Most of what we do in an entreprise context is related to risk management. That's especially true in IT, even if IT decisions are not always (often?) handled that way. There are some risks associated with Entreprise 2.0 and web technologies, but these risks must be weighted by the benefits and the risks for not using them, otherwise a proper risk analysis is impossible. Besides that analysis should go way beyond the technology scope and must embrace each company objectives as is mentionned at the end of the article.

I'd like to emphasize the data security risk: it's often considered as a very technology-related risk (as opposed to reputation related risks for instance), to be tackled by IT. But imho that's an highly flawed point of view. Most of the data security issues are human related: forwarded email containing information that should be transfered, important spreadsheet not saved on a server and lost after a PC crash, the system engineer who can get access to the CEO emails because he's got that "magic" admin password, the sales who leaves the company with a listing of all customers, people who receive unknown emails with an attachment and open that attachment, etc, etc. I'd bet that's more than 90% of the security issues.

Two examples.
(1) You cited a Forrester study on security: well, Forrester knows a lot about security as 3 months ago their HR head had her laptop stolen, containing critical HR data all unsecured (http://www.01net.com/editorial/365749/forrester-se-fait-voler-ses-donnees/ , sorry for the article being French)
(2) A friend of mine works in an IT department in the health industry; they get all sort of security reviews and approval from various organisms as they manipulate and store sensitive medical data. They have very strict security policies, enforced by very serious security managers (or pretend to be). A couple of months ago they discovered that some IT technicians managed to install unauthorized Wifi routers in the ceiling of their highly secured 24x7datacenter, linked to an unsecured Internet access, and apparently used to play network games.

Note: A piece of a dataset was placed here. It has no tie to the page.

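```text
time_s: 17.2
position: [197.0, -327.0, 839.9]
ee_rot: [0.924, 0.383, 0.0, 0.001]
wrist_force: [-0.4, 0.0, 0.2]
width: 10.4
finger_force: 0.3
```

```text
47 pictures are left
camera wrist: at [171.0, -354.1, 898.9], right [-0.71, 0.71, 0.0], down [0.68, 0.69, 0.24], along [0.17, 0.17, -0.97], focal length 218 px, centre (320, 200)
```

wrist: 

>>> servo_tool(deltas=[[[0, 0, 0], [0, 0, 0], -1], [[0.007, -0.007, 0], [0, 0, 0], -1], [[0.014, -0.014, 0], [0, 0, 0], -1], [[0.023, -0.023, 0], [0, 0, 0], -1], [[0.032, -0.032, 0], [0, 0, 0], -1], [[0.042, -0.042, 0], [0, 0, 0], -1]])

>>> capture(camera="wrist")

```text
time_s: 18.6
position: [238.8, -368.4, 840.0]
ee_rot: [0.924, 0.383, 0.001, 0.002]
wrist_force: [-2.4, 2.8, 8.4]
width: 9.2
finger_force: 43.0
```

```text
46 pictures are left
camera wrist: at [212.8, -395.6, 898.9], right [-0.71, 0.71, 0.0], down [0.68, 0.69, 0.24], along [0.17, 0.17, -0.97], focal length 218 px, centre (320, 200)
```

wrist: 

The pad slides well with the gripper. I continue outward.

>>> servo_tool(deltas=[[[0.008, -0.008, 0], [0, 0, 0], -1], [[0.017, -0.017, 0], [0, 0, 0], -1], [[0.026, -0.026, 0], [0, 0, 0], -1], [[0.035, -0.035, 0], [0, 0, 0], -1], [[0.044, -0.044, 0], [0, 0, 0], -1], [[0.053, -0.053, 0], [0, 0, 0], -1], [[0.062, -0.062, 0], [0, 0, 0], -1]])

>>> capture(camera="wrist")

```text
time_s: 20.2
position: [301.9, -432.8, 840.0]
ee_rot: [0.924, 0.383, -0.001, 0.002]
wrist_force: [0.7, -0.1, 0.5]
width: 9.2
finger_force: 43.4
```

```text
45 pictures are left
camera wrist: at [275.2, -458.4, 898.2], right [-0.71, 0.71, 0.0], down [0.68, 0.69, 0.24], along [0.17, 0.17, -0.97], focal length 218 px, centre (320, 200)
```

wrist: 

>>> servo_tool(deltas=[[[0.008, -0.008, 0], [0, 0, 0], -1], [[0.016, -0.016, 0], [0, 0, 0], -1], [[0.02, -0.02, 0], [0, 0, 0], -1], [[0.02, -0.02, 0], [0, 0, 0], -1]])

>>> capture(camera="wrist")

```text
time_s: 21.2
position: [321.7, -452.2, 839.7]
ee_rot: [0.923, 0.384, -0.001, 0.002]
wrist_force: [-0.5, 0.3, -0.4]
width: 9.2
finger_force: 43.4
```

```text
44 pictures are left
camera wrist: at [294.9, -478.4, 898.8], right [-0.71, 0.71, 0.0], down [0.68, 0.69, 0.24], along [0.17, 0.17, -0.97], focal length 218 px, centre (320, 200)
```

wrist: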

And they are reluctant to Entreprise 2.0 tools: too "unsecured".

The key point is: don't be obsessed by security from a technology point of view; as far as security is concerned technology is the tree hiding the forest. Entreprise 2.0 doesn't bring new security holes; but it can highlight the holes you don't tackle. Security is all about what you don't know, by definition; so having a conservative security policy is meaningless and does not reduce risk; it hides the risks, which is worse.